Trump has indicated he would advocate for such a law. But if Congress remains divided as it is currently, it would be nearly impossible to pass. Even among Republicans, it could be difficult, Black said, as some may perceive the move to be the federal government infringing on the U.S. tradition of local control of schools.
Trump may also have a difficult time inspiring states to change their laws for the same reason, Black said. Most states don’t have laws allowing for the election of school superintendents, much less the direct election of principals.
Widening the political divide in schools
If Trump succeeded in encouraging states to allow principals to be elected, communities that decide to do such a thing would have to restructure their entire election systems.
It’s unclear how voting districts for school principals would be set up. States could decide to have election districts match school zones, allowing only voters living in a school’s zone to vote on the principal—a move that would be complicated even more by school choice policies that allow students to attend schools in zones outside of where they live.
Or, voting districts could follow the structure established in school board elections, allowing voters to choose principals for schools their students don’t attend. It’s unclear, based on Trump’s description of the policy, if voters would be limited to parents with children currently attending the school or include parents of incoming or outgoing students. It’s also far from certain constitutionally that voters in school principal elections could be limited to parents.
“There would be lots of questions about what that actually would look like, who would be implementing that, and logistically how that plays out,” said Chris Curran, director of the Educational Policy Research Center at the University of Florida. “In the bigger picture, there are issues with what that could do in bringing more political divide to the school environment.”
Principal elections would naturally force prospective and current principals to become politicians, meaning they would have to spend their free time campaigning for votes, a time-consuming addition to an already demanding job.
There’s also a question of ethics. How might a principal who is hoping to win over voters to keep their job change the decisions they make as a school leader? The effects could be disastrous, said Edward Fuller, an education policy professor at Penn State University, who focuses his research on school leadership.
“It would impair their ability to be an effective principal because now you’re listening to some group of individuals in a community who have enough votes to vote you in or out,” Fuller said. “If you want to be principal, you have to do what they want you to do whether it’s good for kids or not.”
A blow to principal morale
The principal profession experiences higher rates of attrition and turnover than comparable management roles in other professions. That’s because of limited pay, the demands of the job, working conditions, and increasingly vocal parent opposition to school curriculum and policies, Fuller said.
Fuller, who has studied principal turnover in Nebraska, Pennsylvania, and Texas, said 10 to 15 percent of principals leave the profession each year and the average length of stay for a principal is four years, with around half of principals leaving the profession before the fifth year.
The shift to an elected model would only exacerbate those challenges, both leading to higher turnover and discouraging new principals from entering the profession, Fuller said.

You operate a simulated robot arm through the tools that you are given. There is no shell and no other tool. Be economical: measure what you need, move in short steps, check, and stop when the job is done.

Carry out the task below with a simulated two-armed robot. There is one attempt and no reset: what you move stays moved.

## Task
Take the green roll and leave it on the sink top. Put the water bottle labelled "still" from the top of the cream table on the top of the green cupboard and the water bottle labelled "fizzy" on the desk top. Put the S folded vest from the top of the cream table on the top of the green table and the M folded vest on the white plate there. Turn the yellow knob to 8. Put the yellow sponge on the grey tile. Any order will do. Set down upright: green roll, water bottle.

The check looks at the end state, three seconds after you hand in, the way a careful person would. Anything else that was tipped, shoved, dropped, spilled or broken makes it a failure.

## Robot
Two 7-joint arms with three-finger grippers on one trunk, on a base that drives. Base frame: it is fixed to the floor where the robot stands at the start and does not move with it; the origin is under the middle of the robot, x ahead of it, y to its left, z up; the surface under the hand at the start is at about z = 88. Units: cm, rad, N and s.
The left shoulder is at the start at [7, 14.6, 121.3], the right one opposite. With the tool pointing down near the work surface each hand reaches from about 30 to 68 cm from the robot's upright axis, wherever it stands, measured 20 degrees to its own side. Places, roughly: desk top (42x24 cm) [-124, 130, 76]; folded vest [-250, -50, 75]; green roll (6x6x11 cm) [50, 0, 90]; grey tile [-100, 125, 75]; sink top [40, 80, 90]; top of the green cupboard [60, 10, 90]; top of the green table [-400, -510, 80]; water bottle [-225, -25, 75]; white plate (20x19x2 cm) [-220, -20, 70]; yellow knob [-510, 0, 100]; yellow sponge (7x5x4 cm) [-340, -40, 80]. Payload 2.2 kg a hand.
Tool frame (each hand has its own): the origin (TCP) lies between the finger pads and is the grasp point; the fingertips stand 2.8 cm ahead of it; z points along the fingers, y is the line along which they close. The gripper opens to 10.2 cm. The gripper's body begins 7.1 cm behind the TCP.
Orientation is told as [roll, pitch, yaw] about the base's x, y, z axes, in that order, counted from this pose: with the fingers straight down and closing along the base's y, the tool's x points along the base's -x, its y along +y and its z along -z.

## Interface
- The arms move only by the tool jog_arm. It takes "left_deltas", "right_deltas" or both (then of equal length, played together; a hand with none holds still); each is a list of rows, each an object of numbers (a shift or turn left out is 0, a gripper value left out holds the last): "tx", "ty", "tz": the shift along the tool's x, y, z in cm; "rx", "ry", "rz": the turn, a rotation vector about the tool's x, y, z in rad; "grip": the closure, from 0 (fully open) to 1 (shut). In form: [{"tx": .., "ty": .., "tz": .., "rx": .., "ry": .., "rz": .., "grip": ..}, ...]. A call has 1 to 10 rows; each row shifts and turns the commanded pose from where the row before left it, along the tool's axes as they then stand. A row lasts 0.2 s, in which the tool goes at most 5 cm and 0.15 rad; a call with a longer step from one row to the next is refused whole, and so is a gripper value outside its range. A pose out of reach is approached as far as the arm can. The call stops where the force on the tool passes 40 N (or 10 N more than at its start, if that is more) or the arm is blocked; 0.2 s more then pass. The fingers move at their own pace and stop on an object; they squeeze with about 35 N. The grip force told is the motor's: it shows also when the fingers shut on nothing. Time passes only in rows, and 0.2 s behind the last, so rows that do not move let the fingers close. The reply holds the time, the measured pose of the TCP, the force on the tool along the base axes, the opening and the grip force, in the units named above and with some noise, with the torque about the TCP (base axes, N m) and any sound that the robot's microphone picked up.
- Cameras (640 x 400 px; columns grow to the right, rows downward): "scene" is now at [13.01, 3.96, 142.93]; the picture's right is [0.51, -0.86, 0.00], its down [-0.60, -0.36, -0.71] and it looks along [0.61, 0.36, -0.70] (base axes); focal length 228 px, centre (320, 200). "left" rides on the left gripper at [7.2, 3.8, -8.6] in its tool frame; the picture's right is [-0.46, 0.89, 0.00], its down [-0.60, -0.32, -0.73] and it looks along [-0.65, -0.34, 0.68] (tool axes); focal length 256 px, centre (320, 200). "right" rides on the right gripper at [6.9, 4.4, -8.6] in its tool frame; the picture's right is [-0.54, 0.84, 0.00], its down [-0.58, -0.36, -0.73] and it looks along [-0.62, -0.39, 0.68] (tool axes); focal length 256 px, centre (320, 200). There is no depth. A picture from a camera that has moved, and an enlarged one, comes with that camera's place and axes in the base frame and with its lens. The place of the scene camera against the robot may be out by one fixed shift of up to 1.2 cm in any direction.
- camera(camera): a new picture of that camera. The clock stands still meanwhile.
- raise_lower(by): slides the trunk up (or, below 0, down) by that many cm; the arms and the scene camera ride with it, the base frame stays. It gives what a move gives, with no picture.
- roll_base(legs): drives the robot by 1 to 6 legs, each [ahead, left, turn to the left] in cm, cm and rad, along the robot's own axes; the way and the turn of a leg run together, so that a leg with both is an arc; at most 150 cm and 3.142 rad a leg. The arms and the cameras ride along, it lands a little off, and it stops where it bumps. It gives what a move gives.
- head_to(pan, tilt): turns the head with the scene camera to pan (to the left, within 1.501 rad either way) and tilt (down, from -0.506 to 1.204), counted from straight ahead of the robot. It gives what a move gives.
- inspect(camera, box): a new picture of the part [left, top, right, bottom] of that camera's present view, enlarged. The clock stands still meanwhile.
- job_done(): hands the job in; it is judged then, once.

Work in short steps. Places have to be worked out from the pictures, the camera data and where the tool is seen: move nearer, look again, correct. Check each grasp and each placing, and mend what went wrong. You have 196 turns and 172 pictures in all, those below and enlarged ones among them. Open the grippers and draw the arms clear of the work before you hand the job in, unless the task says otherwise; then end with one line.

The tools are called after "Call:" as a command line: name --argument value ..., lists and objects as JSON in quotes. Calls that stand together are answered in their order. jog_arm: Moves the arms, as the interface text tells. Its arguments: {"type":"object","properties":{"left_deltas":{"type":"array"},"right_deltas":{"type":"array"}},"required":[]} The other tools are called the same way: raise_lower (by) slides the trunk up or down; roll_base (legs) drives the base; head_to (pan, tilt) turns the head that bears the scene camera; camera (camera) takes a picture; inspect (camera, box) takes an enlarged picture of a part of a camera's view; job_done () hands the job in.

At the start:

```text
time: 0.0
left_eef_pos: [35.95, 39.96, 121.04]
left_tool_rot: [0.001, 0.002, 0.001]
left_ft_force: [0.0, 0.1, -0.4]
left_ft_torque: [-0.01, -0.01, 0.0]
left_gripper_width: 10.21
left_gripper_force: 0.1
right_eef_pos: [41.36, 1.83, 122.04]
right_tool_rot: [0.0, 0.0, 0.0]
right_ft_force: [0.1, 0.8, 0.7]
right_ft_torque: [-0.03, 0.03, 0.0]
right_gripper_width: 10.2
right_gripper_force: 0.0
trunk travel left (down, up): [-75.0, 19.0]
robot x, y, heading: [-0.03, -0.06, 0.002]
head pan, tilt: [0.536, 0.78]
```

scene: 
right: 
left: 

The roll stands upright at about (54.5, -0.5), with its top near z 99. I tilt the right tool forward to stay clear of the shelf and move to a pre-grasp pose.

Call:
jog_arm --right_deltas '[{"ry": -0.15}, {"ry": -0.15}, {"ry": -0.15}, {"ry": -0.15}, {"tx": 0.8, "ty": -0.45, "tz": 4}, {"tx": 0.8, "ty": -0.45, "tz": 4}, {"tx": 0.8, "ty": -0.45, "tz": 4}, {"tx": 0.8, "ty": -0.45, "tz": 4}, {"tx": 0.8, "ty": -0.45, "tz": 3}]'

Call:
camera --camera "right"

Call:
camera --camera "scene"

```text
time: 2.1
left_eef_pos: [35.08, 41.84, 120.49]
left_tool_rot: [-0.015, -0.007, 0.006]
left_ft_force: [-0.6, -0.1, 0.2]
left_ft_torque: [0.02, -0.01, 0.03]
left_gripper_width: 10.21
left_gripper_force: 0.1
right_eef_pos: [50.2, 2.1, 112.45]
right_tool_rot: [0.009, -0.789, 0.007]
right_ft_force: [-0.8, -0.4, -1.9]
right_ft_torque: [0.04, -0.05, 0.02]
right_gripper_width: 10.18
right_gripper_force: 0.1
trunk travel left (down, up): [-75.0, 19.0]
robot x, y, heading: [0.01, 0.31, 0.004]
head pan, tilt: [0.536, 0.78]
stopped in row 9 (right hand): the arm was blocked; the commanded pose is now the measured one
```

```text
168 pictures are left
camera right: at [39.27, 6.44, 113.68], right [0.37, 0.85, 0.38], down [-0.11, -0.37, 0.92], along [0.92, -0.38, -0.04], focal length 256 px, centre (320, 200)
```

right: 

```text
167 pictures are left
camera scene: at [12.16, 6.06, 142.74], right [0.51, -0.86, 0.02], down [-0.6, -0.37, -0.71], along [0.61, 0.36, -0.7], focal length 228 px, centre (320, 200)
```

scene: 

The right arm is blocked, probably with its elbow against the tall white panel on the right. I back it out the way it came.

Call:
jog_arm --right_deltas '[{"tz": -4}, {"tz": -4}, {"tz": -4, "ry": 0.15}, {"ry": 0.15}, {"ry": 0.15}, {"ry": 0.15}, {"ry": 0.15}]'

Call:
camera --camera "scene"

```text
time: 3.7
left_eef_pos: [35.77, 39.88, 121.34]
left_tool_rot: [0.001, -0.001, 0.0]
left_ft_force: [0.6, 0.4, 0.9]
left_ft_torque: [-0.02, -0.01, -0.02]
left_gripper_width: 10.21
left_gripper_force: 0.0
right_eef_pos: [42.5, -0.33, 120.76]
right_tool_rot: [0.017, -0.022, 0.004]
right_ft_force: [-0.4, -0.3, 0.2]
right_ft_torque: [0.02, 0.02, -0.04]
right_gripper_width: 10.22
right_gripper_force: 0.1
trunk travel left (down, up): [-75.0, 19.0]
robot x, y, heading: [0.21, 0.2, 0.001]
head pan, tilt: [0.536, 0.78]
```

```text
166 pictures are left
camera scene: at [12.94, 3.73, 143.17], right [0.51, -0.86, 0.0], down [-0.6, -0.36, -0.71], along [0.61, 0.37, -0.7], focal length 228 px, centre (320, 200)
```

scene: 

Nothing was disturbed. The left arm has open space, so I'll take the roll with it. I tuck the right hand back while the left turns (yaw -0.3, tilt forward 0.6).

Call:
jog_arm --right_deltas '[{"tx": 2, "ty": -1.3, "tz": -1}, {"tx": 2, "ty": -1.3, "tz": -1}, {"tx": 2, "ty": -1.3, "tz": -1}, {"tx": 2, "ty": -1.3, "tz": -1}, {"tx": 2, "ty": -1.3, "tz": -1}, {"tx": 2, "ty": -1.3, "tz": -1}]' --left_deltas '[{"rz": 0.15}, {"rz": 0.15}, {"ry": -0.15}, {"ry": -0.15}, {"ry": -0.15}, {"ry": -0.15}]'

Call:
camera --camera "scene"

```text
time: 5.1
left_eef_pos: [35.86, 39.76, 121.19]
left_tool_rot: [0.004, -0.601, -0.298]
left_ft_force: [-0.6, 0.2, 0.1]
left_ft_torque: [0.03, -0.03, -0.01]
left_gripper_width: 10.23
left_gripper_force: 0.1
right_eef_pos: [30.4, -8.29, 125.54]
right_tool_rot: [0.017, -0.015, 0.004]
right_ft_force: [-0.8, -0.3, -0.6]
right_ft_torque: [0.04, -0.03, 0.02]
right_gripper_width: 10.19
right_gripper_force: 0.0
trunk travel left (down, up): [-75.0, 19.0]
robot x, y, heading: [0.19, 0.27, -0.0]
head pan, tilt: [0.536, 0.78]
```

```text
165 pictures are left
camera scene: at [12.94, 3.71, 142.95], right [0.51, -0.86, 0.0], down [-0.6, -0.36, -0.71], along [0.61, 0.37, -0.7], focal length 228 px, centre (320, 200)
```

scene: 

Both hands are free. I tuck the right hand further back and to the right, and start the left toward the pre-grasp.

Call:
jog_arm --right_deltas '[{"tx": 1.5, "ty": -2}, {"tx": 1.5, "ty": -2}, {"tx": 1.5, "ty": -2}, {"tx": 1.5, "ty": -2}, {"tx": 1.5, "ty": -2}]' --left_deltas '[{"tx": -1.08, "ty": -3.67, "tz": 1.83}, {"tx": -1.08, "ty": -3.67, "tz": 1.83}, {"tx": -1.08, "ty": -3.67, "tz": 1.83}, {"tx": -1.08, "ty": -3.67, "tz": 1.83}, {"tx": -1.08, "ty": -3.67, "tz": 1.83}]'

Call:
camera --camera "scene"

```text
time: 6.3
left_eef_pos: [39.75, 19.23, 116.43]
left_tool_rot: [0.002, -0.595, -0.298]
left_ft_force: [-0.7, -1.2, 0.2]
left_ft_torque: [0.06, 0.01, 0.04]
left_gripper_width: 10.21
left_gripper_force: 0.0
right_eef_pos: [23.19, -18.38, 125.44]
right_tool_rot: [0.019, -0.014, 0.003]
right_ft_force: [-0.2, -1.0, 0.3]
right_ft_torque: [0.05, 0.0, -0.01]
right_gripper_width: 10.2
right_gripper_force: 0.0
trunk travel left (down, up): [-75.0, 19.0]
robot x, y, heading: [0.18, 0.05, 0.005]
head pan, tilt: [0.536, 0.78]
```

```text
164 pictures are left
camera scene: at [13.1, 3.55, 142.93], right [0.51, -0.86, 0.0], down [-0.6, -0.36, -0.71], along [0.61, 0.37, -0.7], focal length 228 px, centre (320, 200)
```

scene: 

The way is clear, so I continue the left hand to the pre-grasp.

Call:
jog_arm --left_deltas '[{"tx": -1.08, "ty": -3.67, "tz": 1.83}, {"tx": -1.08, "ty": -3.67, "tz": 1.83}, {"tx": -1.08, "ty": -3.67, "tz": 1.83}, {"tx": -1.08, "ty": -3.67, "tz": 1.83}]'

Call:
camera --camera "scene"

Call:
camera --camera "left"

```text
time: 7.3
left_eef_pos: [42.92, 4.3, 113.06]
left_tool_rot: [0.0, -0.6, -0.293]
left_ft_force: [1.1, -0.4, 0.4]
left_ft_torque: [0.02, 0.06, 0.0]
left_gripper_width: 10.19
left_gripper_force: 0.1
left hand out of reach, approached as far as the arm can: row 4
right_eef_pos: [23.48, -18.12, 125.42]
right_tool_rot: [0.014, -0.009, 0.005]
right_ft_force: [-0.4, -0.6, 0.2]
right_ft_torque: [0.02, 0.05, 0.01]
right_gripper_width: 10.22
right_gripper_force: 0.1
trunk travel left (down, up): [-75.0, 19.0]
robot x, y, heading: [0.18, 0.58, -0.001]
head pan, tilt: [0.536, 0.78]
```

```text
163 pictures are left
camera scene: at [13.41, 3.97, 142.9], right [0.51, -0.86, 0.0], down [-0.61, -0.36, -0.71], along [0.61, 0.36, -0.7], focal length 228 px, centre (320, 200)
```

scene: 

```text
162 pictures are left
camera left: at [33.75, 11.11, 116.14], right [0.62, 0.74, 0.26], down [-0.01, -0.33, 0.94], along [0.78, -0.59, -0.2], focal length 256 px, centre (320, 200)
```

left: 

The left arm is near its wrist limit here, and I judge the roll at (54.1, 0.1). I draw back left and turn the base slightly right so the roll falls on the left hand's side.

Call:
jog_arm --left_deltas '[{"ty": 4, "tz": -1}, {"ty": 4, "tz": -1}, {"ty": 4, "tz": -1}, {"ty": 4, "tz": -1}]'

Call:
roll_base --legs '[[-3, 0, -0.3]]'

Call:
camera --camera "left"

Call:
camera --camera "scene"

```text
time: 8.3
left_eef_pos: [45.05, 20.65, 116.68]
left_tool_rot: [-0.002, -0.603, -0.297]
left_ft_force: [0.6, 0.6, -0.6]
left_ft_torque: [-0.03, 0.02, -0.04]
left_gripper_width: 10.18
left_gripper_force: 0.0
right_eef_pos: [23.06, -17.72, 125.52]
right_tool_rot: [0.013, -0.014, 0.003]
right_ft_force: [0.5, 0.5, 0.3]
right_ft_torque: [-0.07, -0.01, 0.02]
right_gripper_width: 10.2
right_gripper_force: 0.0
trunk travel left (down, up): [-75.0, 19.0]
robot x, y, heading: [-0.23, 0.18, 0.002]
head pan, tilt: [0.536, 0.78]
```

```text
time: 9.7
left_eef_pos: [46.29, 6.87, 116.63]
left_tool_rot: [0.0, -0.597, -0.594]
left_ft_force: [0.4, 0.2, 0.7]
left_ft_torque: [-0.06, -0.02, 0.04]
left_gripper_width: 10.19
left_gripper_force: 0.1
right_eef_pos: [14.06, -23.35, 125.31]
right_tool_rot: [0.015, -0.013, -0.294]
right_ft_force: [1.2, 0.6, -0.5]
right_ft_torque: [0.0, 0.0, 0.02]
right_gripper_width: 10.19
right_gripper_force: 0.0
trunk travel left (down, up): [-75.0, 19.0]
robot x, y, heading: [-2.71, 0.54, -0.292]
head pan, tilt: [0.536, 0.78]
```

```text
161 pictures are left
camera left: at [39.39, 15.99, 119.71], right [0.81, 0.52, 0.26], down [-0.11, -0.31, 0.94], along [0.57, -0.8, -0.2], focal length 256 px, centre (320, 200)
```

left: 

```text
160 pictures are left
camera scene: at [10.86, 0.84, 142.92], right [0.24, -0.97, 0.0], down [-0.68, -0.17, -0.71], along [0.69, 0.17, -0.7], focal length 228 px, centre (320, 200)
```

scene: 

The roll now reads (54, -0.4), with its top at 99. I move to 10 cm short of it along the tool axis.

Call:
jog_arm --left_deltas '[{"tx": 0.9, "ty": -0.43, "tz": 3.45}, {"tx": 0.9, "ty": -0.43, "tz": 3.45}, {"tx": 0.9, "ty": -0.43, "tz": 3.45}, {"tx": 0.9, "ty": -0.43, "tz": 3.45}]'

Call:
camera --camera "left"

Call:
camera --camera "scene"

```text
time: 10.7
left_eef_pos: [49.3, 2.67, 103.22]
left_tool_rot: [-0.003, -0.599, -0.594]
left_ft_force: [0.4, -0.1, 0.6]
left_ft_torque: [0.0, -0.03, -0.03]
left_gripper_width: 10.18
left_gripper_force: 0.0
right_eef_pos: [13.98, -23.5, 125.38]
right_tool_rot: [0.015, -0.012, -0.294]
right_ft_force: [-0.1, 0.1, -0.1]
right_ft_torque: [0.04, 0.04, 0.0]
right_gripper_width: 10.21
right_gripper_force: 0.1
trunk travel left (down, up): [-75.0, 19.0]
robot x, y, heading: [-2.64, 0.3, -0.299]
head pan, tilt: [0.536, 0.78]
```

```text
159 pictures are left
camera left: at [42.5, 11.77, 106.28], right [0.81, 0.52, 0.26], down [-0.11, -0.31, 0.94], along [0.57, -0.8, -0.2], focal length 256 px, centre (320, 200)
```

“It would be disastrous for the principalship,” Fuller said. “We would see schools have a really difficult time getting anybody to do it.”
Higher principal turnover also leads to other problems in schools, including higher teacher turnover and lower math and reading scores. And past studies on the impact of elected superintendents have shown that students in districts with superintendents appointed by a local school board , though how a district selects its superintendent isn’t necessarily the determining factor.
The argument for parents’ rights
Trump wants to give voters control over their school principals to expand upon parental rights in the governance of schools, an issue that has become the top education agenda item for Republican presidential candidates, especially as organizations like Moms for Liberty—which endorses conservative school board candidates in much of the country—have gained political influence.
But it remains to be seen whether principal elections would be an accurate representation of parent voice. Turnout is historically low for school board elections, and the pool of people invested in an individual principal’s election would be even smaller.
And many parents, often for legal reasons, don’t have complete information about what is happening within schools. For example, a principal may decide to suspend a student, angering a group of parents. But the federal law known as the Family Educational Rights and Privacy Act, or FERPA, would prohibit the principal from releasing specifics on such a situation, leaving voters to make up their own minds, Black said.
“It could be quite destructive,” Black said. “All of a sudden the principal, instead of becoming a school leader because that’s what the principal is … the principal becomes a customer service representative.”
There are ways to increase parent involvement and give parents more of a voice in schools that don’t require such a massive logistical transformation and are more realistic, Curran said. For example, some large districts, including Chicago, have elected that perform annual evaluations of principals and decide whether to renew principal contracts.
“Exploring some of those avenues might be more fruitful ways to think about how we encourage parents to be involved and give them a formal process to be involved in the decisionmaking,” Curran said.
While it will be nearly impossible for Trump to make elected principals a reality, the proposal itself and the rhetoric accompanying it have an impact on educators, Fuller said.
“What he’s communicating is principals aren’t doing their jobs, schools aren’t doing their jobs, and you have people on both sides of the aisle saying that,” Fuller said. “That’s one of the reasons we have a shortage of teachers and principals now, because of the constant attacks on educators.”